** start of Data segment **
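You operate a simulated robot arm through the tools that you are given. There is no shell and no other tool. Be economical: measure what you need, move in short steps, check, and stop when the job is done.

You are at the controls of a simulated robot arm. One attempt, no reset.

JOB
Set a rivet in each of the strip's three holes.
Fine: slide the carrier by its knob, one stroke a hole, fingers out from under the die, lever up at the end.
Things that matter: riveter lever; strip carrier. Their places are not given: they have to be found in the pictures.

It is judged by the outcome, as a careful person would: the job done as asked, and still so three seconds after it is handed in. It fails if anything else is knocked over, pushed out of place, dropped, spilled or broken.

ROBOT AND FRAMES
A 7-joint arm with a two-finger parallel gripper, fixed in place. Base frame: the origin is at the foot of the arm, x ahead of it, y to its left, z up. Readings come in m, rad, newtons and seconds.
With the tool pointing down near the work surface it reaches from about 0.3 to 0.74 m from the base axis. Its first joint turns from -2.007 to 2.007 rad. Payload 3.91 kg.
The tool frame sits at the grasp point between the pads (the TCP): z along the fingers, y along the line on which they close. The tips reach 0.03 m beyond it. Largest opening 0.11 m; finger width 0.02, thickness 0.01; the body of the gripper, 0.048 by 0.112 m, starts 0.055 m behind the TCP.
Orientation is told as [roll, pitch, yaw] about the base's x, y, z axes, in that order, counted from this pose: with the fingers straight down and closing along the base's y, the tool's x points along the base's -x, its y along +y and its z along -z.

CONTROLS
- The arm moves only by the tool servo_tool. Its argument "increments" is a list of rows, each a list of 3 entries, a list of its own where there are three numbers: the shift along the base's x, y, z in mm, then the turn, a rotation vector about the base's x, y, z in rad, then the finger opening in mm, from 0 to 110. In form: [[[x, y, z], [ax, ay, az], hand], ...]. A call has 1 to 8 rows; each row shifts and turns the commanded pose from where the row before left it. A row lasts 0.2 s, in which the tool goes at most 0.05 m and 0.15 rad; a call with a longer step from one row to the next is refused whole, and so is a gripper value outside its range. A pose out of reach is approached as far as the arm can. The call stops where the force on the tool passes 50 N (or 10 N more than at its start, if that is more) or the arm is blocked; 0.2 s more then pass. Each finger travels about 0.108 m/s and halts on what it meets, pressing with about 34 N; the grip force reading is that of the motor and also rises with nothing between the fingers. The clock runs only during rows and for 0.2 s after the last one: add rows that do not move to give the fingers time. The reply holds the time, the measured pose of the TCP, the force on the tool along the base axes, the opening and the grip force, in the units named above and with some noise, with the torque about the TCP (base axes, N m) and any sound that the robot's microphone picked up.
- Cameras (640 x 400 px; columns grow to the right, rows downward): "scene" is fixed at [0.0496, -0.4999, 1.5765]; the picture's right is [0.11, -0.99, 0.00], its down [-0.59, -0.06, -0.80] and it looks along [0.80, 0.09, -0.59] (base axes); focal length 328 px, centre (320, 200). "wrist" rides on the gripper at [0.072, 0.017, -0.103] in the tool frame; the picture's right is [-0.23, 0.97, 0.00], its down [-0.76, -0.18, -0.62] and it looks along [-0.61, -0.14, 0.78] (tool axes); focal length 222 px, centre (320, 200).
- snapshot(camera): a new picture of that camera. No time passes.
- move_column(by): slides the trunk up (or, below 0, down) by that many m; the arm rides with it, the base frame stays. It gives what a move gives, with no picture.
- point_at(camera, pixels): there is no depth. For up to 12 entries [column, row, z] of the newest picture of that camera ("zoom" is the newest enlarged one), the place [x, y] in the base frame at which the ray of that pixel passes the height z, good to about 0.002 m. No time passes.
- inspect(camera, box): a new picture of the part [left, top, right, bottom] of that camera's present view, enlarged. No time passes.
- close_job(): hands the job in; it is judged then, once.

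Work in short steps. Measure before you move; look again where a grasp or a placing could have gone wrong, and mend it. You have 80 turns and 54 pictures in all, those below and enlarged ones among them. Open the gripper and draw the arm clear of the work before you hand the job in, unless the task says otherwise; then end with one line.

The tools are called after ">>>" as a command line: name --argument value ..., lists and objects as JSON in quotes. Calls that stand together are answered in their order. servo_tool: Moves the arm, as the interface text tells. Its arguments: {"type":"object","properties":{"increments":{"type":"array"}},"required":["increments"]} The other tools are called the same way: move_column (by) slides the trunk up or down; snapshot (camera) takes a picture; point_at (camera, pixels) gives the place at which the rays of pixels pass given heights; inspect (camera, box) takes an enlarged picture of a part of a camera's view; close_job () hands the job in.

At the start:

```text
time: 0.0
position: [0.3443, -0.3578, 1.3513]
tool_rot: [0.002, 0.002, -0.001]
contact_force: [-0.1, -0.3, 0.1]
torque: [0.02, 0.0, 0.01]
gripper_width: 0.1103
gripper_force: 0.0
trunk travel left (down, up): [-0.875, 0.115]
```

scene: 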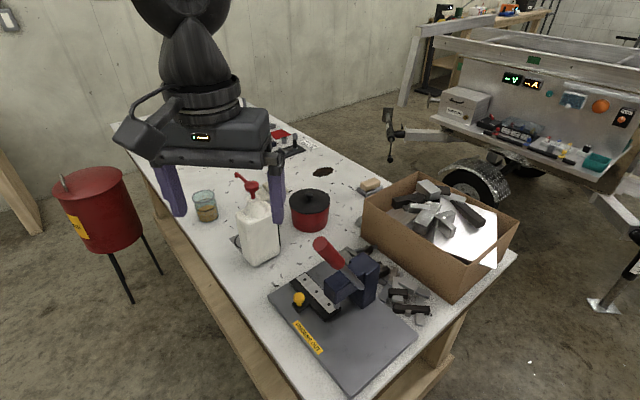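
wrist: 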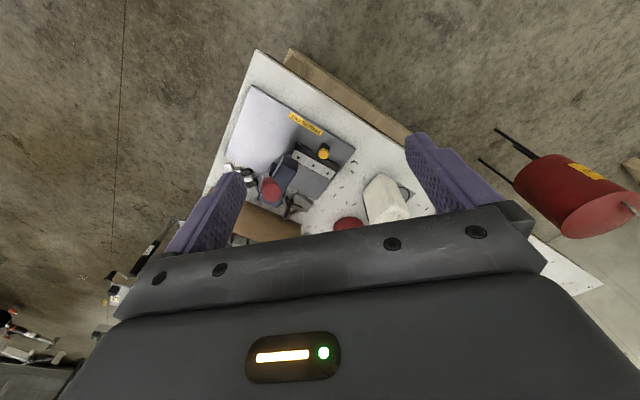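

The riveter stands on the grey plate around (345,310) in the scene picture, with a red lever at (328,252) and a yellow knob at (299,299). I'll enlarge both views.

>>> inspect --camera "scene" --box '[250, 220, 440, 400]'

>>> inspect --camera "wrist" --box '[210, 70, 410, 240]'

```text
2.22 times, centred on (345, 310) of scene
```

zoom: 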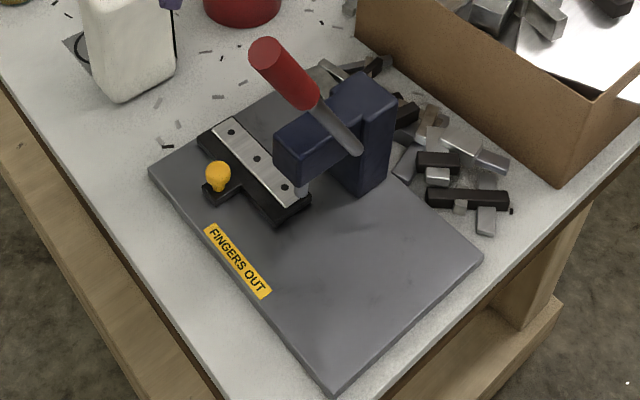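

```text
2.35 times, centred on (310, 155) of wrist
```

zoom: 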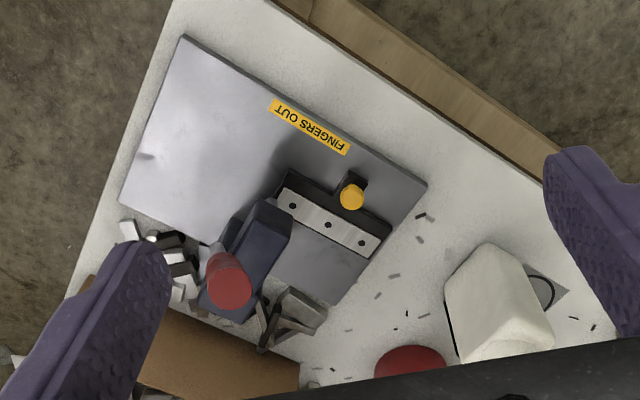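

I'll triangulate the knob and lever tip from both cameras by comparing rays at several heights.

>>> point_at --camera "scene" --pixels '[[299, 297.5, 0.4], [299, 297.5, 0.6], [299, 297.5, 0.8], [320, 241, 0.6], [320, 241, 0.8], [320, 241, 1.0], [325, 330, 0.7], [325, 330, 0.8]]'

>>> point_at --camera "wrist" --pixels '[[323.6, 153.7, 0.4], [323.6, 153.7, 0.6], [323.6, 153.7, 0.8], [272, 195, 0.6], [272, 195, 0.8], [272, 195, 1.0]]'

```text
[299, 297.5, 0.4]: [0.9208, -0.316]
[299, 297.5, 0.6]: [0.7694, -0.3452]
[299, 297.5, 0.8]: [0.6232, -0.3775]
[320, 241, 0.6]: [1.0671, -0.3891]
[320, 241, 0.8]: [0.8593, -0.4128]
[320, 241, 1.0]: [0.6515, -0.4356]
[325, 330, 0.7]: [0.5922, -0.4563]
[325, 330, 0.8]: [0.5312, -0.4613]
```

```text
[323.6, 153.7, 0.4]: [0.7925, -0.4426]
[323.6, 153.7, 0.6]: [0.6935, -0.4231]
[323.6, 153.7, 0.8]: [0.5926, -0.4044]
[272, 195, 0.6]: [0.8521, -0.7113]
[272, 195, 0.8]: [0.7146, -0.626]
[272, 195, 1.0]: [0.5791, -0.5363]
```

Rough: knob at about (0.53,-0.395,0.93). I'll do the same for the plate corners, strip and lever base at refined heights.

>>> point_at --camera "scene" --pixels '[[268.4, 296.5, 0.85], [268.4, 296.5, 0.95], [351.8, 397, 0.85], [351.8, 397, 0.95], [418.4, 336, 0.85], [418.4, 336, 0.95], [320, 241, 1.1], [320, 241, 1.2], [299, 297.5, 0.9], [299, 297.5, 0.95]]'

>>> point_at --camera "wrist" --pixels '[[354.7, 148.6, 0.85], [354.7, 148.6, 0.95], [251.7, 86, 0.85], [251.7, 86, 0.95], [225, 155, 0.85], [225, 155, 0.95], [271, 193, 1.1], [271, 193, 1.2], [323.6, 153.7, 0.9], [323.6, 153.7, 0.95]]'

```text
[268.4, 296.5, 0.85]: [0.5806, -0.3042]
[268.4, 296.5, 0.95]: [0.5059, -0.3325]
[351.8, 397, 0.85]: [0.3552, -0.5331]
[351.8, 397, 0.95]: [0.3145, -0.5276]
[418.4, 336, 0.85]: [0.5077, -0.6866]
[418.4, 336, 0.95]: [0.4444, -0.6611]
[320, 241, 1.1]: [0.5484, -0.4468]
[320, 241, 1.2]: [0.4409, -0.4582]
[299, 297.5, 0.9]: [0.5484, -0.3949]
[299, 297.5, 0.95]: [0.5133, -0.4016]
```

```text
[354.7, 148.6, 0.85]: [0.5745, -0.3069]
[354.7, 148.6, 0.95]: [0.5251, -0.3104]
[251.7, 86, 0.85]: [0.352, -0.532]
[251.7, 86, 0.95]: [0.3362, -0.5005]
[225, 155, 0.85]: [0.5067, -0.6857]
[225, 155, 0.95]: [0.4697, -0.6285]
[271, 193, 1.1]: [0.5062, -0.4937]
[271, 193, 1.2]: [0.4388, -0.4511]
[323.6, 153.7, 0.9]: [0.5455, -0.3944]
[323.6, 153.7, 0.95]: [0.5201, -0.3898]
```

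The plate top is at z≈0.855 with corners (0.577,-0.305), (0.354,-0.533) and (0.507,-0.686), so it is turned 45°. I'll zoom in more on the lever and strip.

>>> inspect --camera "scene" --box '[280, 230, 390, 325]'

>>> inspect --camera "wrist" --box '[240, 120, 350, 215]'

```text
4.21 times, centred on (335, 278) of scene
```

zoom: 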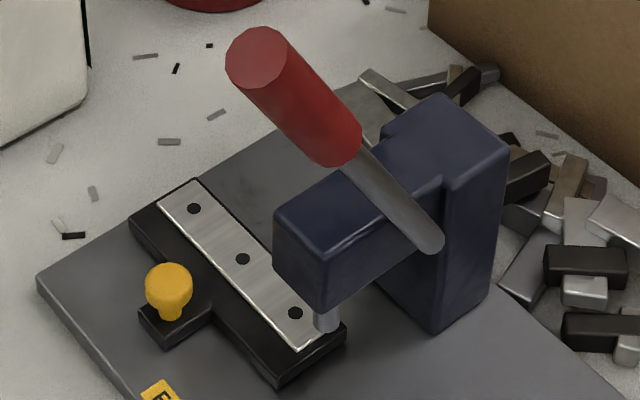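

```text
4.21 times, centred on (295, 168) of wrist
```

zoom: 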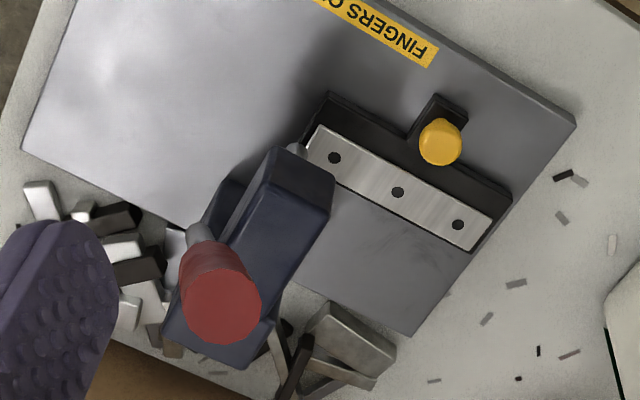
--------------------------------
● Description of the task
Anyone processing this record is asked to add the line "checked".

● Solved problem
** end of Data segment **
● Description of the task
Of the lines above, extract only those from the line with "It is judged by" to the line with "With the tool", both included, exactly as written.

● Solved problem
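It is judged by the outcome, as a careful person would: the job done as asked, and still so three seconds after it is handed in. It fails if anything else is knocked over, pushed out of place, dropped, spilled or broken.

ROBOT AND FRAMES
A 7-joint arm with a two-finger parallel gripper, fixed in place. Base frame: the origin is at the foot of the arm, x ahead of it, y to its left, z up. Readings come in m, rad, newtons and seconds.
With the tool pointing down near the work surface it reaches from about 0.3 to 0.74 m from the base axis. Its first joint turns from -2.007 to 2.007 rad. Payload 3.91 kg.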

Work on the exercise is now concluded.